§ **AIM OF THE EXERCISE**
Will you print the material below without altering a single character?

§ **SOURCE DATA**
◇ ◇ ◇ ◇ ◇ ◇ ◇

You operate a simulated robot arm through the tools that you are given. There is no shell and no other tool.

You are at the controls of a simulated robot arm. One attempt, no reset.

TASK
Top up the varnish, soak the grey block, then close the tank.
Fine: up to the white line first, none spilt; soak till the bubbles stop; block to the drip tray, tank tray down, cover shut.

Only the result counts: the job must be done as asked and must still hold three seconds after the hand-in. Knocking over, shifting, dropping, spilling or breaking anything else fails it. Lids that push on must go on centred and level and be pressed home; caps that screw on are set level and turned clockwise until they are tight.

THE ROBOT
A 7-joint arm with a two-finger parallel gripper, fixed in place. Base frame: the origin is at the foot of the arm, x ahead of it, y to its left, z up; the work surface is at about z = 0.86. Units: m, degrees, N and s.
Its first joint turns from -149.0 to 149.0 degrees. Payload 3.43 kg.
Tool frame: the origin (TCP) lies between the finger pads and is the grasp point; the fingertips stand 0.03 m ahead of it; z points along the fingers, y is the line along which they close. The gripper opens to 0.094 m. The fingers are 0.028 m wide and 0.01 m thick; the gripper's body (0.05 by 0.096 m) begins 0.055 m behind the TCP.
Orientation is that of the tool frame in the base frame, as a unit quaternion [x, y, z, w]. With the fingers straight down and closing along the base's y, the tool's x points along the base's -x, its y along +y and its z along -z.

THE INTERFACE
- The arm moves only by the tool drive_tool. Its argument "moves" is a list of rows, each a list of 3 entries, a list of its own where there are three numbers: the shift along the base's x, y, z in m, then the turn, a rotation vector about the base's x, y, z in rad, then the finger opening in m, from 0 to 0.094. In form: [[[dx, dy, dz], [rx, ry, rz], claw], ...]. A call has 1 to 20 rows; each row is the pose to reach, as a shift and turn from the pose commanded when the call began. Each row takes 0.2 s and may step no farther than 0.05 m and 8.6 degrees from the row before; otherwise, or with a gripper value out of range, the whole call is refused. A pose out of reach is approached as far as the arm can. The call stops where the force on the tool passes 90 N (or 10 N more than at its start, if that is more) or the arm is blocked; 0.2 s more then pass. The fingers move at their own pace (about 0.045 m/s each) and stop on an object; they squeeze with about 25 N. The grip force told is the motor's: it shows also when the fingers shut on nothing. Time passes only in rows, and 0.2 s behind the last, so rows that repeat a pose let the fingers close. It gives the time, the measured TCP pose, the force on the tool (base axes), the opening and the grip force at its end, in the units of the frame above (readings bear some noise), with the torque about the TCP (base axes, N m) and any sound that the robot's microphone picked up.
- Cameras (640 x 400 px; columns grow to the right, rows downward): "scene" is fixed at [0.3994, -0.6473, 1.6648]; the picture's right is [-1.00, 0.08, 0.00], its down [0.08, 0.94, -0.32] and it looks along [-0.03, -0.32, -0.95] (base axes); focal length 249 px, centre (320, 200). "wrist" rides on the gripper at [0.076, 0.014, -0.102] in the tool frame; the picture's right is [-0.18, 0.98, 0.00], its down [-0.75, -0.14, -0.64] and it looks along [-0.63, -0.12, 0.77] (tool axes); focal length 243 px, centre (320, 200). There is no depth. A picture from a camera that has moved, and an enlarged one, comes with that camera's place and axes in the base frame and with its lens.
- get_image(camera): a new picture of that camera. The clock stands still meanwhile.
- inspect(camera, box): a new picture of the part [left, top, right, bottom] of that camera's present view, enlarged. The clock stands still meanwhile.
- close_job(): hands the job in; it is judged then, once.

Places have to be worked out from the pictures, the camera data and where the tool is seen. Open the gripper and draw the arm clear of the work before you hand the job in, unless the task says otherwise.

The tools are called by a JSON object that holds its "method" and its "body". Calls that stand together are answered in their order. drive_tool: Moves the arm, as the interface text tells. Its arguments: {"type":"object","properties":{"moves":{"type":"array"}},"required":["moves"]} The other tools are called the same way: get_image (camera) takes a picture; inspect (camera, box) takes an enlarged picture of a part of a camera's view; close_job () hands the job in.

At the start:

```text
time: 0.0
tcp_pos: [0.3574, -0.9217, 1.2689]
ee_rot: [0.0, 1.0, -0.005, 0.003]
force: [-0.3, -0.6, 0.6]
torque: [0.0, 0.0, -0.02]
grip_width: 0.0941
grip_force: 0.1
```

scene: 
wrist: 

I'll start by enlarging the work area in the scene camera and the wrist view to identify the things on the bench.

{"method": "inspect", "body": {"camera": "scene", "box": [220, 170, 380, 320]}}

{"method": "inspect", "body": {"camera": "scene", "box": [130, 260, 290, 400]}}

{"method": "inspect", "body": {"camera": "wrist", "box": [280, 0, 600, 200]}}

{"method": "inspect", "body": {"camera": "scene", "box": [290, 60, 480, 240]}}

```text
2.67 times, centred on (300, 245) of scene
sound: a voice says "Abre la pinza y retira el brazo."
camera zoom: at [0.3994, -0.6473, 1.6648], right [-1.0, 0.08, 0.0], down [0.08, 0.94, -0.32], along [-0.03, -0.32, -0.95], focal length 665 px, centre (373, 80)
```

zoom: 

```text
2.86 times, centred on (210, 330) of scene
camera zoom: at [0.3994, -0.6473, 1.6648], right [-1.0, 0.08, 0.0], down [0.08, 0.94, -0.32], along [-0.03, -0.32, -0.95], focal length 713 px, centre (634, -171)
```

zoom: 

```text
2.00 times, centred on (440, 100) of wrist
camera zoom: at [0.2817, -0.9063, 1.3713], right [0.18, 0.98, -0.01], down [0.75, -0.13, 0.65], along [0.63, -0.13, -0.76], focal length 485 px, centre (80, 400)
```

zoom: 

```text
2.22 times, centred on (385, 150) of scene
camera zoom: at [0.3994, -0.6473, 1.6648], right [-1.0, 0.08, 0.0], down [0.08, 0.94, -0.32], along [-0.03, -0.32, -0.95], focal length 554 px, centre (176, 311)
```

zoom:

◇ ◇ ◇ ◇ ◇ ◇ ◇

§ **WORKED ANSWER**
You operate a simulated robot arm through the tools that you are given. There is no shell and no other tool.

You are at the controls of a simulated robot arm. One attempt, no reset.

TASK
Top up the varnish, soak the grey block, then close the tank.
Fine: up to the white line first, none spilt; soak till the bubbles stop; block to the drip tray, tank tray down, cover shut.

Only the result counts: the job must be done as asked and must still hold three seconds after the hand-in. Knocking over, shifting, dropping, spilling or breaking anything else fails it. Lids that push on must go on centred and level and be pressed home; caps that screw on are set level and turned clockwise until they are tight.

THE ROBOT
A 7-joint arm with a two-finger parallel gripper, fixed in place. Base frame: the origin is at the foot of the arm, x ahead of it, y to its left, z up; the work surface is at about z = 0.86. Units: m, degrees, N and s.
Its first joint turns from -149.0 to 149.0 degrees. Payload 3.43 kg.
Tool frame: the origin (TCP) lies between the finger pads and is the grasp point; the fingertips stand 0.03 m ahead of it; z points along the fingers, y is the line along which they close. The gripper opens to 0.094 m. The fingers are 0.028 m wide and 0.01 m thick; the gripper's body (0.05 by 0.096 m) begins 0.055 m behind the TCP.
Orientation is that of the tool frame in the base frame, as a unit quaternion [x, y, z, w]. With the fingers straight down and closing along the base's y, the tool's x points along the base's -x, its y along +y and its z along -z.

THE INTERFACE
- The arm moves only by the tool drive_tool. Its argument "moves" is a list of rows, each a list of 3 entries, a list of its own where there are three numbers: the shift along the base's x, y, z in m, then the turn, a rotation vector about the base's x, y, z in rad, then the finger opening in m, from 0 to 0.094. In form: [[[dx, dy, dz], [rx, ry, rz], claw], ...]. A call has 1 to 20 rows; each row is the pose to reach, as a shift and turn from the pose commanded when the call began. Each row takes 0.2 s and may step no farther than 0.05 m and 8.6 degrees from the row before; otherwise, or with a gripper value out of range, the whole call is refused. A pose out of reach is approached as far as the arm can. The call stops where the force on the tool passes 90 N (or 10 N more than at its start, if that is more) or the arm is blocked; 0.2 s more then pass. The fingers move at their own pace (about 0.045 m/s each) and stop on an object; they squeeze with about 25 N. The grip force told is the motor's: it shows also when the fingers shut on nothing. Time passes only in rows, and 0.2 s behind the last, so rows that repeat a pose let the fingers close. It gives the time, the measured TCP pose, the force on the tool (base axes), the opening and the grip force at its end, in the units of the frame above (readings bear some noise), with the torque about the TCP (base axes, N m) and any sound that the robot's microphone picked up.
- Cameras (640 x 400 px; columns grow to the right, rows downward): "scene" is fixed at [0.3994, -0.6473, 1.6648]; the picture's right is [-1.00, 0.08, 0.00], its down [0.08, 0.94, -0.32] and it looks along [-0.03, -0.32, -0.95] (base axes); focal length 249 px, centre (320, 200). "wrist" rides on the gripper at [0.076, 0.014, -0.102] in the tool frame; the picture's right is [-0.18, 0.98, 0.00], its down [-0.75, -0.14, -0.64] and it looks along [-0.63, -0.12, 0.77] (tool axes); focal length 243 px, centre (320, 200). There is no depth. A picture from a camera that has moved, and an enlarged one, comes with that camera's place and axes in the base frame and with its lens.
- get_image(camera): a new picture of that camera. The clock stands still meanwhile.
- inspect(camera, box): a new picture of the part [left, top, right, bottom] of that camera's present view, enlarged. The clock stands still meanwhile.
- close_job(): hands the job in; it is judged then, once.

Places have to be worked out from the pictures, the camera data and where the tool is seen. Open the gripper and draw the arm clear of the work before you hand the job in, unless the task says otherwise.

The tools are called by a JSON object that holds its "method" and its "body". Calls that stand together are answered in their order. drive_tool: Moves the arm, as the interface text tells. Its arguments: {"type":"object","properties":{"moves":{"type":"array"}},"required":["moves"]} The other tools are called the same way: get_image (camera) takes a picture; inspect (camera, box) takes an enlarged picture of a part of a camera's view; close_job () hands the job in.

At the start:

```text
time: 0.0
tcp_pos: [0.3574, -0.9217, 1.2689]
ee_rot: [0.0, 1.0, -0.005, 0.003]
force: [-0.3, -0.6, 0.6]
torque: [0.0, 0.0, -0.02]
grip_width: 0.0941
grip_force: 0.1
```

scene: 
wrist: 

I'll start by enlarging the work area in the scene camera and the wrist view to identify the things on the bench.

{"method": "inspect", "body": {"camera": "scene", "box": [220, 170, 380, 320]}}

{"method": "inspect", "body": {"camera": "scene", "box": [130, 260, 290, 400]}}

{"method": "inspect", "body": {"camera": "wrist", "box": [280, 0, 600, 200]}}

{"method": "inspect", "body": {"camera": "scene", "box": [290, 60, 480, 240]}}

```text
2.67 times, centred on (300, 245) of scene
sound: a voice says "Abre la pinza y retira el brazo."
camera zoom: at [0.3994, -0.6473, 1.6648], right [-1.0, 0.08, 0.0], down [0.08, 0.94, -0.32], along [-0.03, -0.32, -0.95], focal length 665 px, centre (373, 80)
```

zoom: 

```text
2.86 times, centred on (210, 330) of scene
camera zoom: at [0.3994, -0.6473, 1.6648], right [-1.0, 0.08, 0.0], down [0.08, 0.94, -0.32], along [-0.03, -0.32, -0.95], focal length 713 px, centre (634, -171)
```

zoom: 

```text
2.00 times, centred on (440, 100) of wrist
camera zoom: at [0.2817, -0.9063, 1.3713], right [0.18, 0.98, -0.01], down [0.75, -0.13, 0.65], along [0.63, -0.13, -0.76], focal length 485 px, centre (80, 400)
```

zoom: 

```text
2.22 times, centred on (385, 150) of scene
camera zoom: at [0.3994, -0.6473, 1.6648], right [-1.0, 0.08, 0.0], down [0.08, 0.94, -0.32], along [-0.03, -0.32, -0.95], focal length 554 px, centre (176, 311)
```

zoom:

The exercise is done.